Lakabung is one of a few who have turned their health around. But thousands of the 56,000 people in the Marshall Islands have diabetes, and many don’t know it until their health deteriorates requiring amputation of a foot or leg, or other health complications.
The lifestyle problem has developed in the last two generations as islanders have moved from subsistence living on remote islands to working in office jobs in the urban centers. Children in the Marshall Islands eat a steady diet of junk food, colas, deep fried noodles known as “ramen,” white rice, and canned meat. “It’s like building a house with termite-infested wood,” Yates said of this diet lacking nutrients and fiber for children. “The first 20 years is when the body builds its organs.”
The Diabetes Wellness Center has its work cut out for it, not only because the Ministry of Health provides it a meager $94,000 out of a $21.5 million budget.
A report from a routine health screening of Marshall Islanders in June by the Ministry of Health showed that over half the women and more than 40 percent of the men screened were obese. Statistics like these are reducing life expectancy, not just in the Marshall Islands. Australian researchers said recently that for most Pacific countries, life expectancy has not been improving.
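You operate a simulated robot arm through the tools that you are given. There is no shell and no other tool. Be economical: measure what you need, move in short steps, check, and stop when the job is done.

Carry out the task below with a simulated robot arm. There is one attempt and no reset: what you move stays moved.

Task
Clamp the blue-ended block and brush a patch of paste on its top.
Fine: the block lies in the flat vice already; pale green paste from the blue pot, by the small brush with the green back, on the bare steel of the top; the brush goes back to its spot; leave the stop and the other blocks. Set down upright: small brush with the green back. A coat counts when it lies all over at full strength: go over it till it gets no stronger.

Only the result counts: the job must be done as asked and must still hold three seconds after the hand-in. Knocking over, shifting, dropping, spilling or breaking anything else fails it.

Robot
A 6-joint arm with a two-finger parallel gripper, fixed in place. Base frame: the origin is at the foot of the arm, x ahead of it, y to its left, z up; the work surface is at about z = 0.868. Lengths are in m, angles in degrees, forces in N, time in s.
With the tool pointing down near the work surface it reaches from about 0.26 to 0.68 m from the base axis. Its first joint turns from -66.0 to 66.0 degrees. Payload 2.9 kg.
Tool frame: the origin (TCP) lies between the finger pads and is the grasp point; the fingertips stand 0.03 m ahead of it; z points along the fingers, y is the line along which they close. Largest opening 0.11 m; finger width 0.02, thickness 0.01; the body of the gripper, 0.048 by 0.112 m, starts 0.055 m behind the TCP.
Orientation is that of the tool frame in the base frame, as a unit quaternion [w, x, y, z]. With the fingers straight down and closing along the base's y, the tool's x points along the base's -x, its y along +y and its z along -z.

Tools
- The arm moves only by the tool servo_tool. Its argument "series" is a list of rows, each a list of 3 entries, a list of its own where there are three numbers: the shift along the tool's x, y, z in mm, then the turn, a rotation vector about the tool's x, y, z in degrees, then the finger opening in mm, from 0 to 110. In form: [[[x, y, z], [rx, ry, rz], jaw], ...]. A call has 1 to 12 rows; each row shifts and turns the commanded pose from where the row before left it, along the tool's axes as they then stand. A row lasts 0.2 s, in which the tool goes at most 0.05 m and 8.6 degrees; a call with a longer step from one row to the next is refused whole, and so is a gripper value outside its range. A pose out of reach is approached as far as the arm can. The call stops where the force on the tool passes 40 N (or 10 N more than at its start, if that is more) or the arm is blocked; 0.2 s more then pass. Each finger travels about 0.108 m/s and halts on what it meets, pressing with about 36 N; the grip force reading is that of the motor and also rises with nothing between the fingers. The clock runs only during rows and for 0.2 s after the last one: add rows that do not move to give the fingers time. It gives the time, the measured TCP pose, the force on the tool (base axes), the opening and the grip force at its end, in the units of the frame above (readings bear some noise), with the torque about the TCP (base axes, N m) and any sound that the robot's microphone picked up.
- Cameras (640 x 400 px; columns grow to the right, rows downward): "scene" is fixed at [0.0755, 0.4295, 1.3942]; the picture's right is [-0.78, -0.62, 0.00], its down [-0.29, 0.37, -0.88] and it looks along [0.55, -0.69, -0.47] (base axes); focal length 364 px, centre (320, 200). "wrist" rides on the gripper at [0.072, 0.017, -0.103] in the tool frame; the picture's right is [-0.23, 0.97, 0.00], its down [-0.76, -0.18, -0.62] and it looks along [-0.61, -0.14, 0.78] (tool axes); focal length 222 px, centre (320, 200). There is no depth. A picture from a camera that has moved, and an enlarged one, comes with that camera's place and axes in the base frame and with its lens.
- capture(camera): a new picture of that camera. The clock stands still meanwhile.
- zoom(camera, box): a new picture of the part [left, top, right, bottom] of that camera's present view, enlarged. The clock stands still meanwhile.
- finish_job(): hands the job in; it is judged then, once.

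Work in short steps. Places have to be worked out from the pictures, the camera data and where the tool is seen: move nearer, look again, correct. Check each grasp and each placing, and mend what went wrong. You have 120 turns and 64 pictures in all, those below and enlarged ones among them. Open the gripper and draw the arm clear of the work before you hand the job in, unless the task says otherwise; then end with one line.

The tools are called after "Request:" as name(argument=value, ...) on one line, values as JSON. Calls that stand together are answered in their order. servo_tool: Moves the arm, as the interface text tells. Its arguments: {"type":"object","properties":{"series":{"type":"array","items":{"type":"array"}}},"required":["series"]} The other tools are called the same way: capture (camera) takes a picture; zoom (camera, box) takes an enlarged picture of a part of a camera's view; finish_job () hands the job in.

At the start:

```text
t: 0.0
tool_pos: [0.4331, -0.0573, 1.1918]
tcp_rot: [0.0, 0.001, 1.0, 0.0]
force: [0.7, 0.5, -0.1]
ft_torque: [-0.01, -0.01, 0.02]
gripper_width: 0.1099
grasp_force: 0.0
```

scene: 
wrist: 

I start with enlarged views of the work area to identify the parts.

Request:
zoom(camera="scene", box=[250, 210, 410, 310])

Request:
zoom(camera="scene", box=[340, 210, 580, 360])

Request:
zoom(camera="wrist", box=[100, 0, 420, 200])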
“Overestimation of life expectancy has ‘masked’ the problem of high adult mortality in the Pacific Islands,” said a paper presented to a World Health Organization-sponsored Non-Communicable Disease Forum in Tonga last month by Prof. Richard Taylor of the University of New South Wales, and University of Queensland’s Prof. Alan Lopez, Dr. Chalapati Rao, and Karen Carter.
Yates agrees. “We are fixing to double the Marshall Islands’ death rate,” he said.
But after focusing on diabetes prevention among adults for five years, Yates and the Wellness Center are shifting gears to a new strategy. With the start of the school year in the Marshall Islands two weeks ago, Wellness Center staff has launched an aggressive education and exercise program aimed at middle school students around the country. “Our hope for the future is with the schools,” said Yates. “We cannot let another generation go.”
The school campaign is combining exercise with teaching students how to be smarter about diet choices. Students will learn what causes diabetes, how to read labels on food products, and most importantly how to prevent diabetes, Yates said.
While Hawaii and Arkansas say their state budgets are struggling under the inflow of islanders with chronic illnesses needing expensive treatments, these small islands are no better off as they face spiraling hospital costs for treating the symptoms of preventable illnesses.